Document section:
-------------------------
Mais de 90 milhões de brasileiros
beneficiam-se do sistema. Ainda que modestos, pagamentos são essenciais
para reduzir a pobreza – e revelam a enorme potência da lógica de
repartição. Por isso, o ultra-capitalismo não os tolera
OutrasPalavras
Publicado 15/02/2019 às 19:27 - Atualizado 15/02/2019 às 19:31
Por Eduardo Fagnani
MAIS:
Publicado originalmente na antiga revista Brasileiros, em junho de 2015, este texto tornou-se agora ainda mais atual. Por isso, o reproduzimos
Publicado originalmente na antiga revista Brasileiros, em junho de 2015, este texto tornou-se agora ainda mais atual. Por isso, o reproduzimos
A Previdência é um dos pilares da cidadania social brasileira. Entre
2001 e 2012, o total de benefícios diretos do segmento urbano cresceu
48% (passando de 11,6 milhões para 17,2 milhões de beneficiários),
enquanto na Previdência Rural o acréscimo foi de 38% (de 6,3 milhões
para 8,7 milhões). Segundo a PNAD (Pesquisa por Amostra de Domicílio) de
2001, do IBGE, para cada beneficiário direto há 2,5 indiretos (membros
da família). Em 2012, a Previdência Social beneficiou, direta e
indiretamente, mais de 90 milhões de brasileiros.
A maior parte desses benefícios
corresponde ao piso do salário mínimo. Em dezembro de 2012, 46% dos
benefícios pagos aos segurados urbanos (7,9 milhões de beneficiários
diretos) e a totalidade paga aos rurais (8,7 milhões) tinham valor
equivalente ao piso. A expressiva política de valorização do salário
mínimo elevou a renda desse contingente em mais de 70% acima da
inflação.
Os dados da PNAD 2011 revelam que 82,1% dos idosos brasileiros
estavam protegidos pela Previdência Social (a média dos países da
América Latina gira em torno de 30% da sua população).
Estudos do IPEA mostram que, entre 2001 e
2011, a Previdência Social contribuiu com 17% para a queda da
desigualdade medida pelo índice de GINI. No entanto, no subperíodo
2009-2011, pela primeira vez, os rendimentos da previdência apresentaram
a maior contribuição (55%) para a queda da desigualdade, superior à
contribuição do mercado de trabalho (IPEA, 2012).
Em 2009, sem as transferências
monetárias da Previdência, o percentual de pobres (considerando renda
domiciliar per capita inferior a meio salário mínimo) seria de 42,2%.
Com as transferências previdenciárias, esse percentual cai para 29,7%
(Musse, 2010).
-------------------------
Collected data entries:

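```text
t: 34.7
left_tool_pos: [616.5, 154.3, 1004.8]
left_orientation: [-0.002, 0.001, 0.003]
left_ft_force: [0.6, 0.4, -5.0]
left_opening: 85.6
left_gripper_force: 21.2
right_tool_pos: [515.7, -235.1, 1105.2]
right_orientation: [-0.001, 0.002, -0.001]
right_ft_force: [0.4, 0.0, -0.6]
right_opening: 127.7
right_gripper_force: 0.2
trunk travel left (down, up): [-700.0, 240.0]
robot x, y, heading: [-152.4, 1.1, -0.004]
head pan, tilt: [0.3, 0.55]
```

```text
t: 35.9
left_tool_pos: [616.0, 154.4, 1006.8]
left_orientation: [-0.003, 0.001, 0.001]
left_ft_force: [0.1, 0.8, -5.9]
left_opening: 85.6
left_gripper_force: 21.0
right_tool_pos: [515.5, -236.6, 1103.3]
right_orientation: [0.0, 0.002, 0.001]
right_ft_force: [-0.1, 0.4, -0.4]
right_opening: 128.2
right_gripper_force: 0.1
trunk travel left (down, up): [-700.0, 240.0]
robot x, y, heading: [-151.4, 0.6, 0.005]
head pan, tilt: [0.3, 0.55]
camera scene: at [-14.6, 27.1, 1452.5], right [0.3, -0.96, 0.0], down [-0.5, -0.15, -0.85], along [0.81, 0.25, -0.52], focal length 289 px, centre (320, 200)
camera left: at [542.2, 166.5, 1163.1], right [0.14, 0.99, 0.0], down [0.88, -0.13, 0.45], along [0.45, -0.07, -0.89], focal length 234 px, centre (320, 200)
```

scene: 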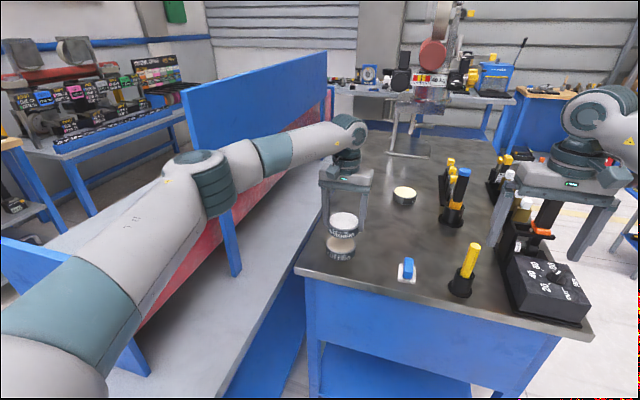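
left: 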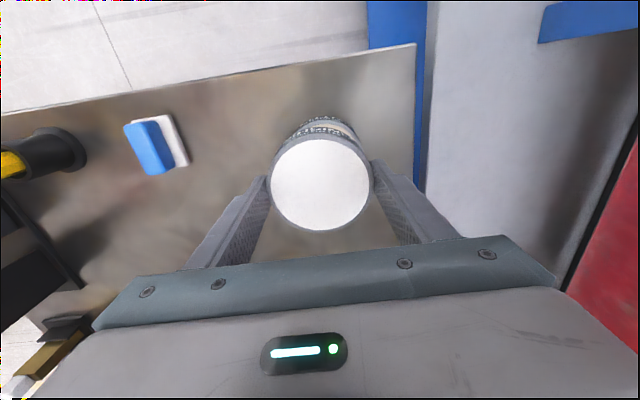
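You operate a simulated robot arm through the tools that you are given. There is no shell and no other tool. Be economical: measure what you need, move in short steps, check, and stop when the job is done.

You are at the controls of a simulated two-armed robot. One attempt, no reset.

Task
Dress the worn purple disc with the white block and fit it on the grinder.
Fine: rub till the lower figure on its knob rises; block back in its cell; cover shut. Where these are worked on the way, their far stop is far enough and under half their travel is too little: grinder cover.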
-------------------------
Required work:
1: Could you quote the document section from "Estudos do IPEA" up to and including "(Musse, 2010)."?
2: Write what comes next in the document section.

Task results:
1:
Estudos do IPEA mostram que, entre 2001 e
2011, a Previdência Social contribuiu com 17% para a queda da
desigualdade medida pelo índice de GINI. No entanto, no subperíodo
2009-2011, pela primeira vez, os rendimentos da previdência apresentaram
a maior contribuição (55%) para a queda da desigualdade, superior à
contribuição do mercado de trabalho (IPEA, 2012).
Em 2009, sem as transferências
monetárias da Previdência, o percentual de pobres (considerando renda
domiciliar per capita inferior a meio salário mínimo) seria de 42,2%.
Com as transferências previdenciárias, esse percentual cai para 29,7%
(Musse, 2010).

2:
Diversos estudos demonstram que as
transferências monetárias da Previdência também produzem impactos
positivos na redução do êxodo rural e na ativação da economia local,
especialmente no caso das regiões mais pobres do País. Além disso, a
experiência dos últimos dez anos demonstrou que a ampliação da renda das
famílias foi peça importante para sustentar a demanda agregada e o
mercado interno, base do crescimento econômico recente.
Esse fato derrubou diversos mitos
sustentados por setores da ortodoxia econômica. Argumentava-se que a
questão financeira da Previdência decorria exclusivamente do aumento
explosivo das despesas. Havia uma única saída: novas reformas para
suprimir direitos.
A realidade confirmou que, ao contrário,
a questão financeira era agravada, sobretudo, pela retração das
receitas em decorrência do baixo crescimento econômico e da crise do
mercado de trabalho verificada entre 1990 e 2002.
Na década passada, o crescimento econômico voltou a ter espaço na
agenda nacional. A forte recuperação do mercado de trabalho
potencializou a arrecadação previdenciária e o segmento urbano voltou a
ser superavitário, fato que não ocorria desde 1996. Isso aconteceu a
despeito da expansão quantitativa dos benefícios, bem como da forte
recuperação real de seus valores, decorrentes da agressiva política de
valorização do salário mínimo. Ao contrário do que sentenciavam os
terroristas do mercado, a recuperação real do salário mínimo não quebrou
a Previdência. Ficou claro que o problema do financiamento refletia
mais diretamente fatores exógenos (política econômica) do que fatores
endógenos ao sistema (despesas com benefícios).
Em 2015, a adoção de uma estratégia ortodoxa de ajuste macroeconômico
poderá conduzir o País para a recessão, com reflexos negativos sobre o
mercado de trabalho. Esse cenário aponta para graves desequilíbrios
financeiros nas contas da Previdência.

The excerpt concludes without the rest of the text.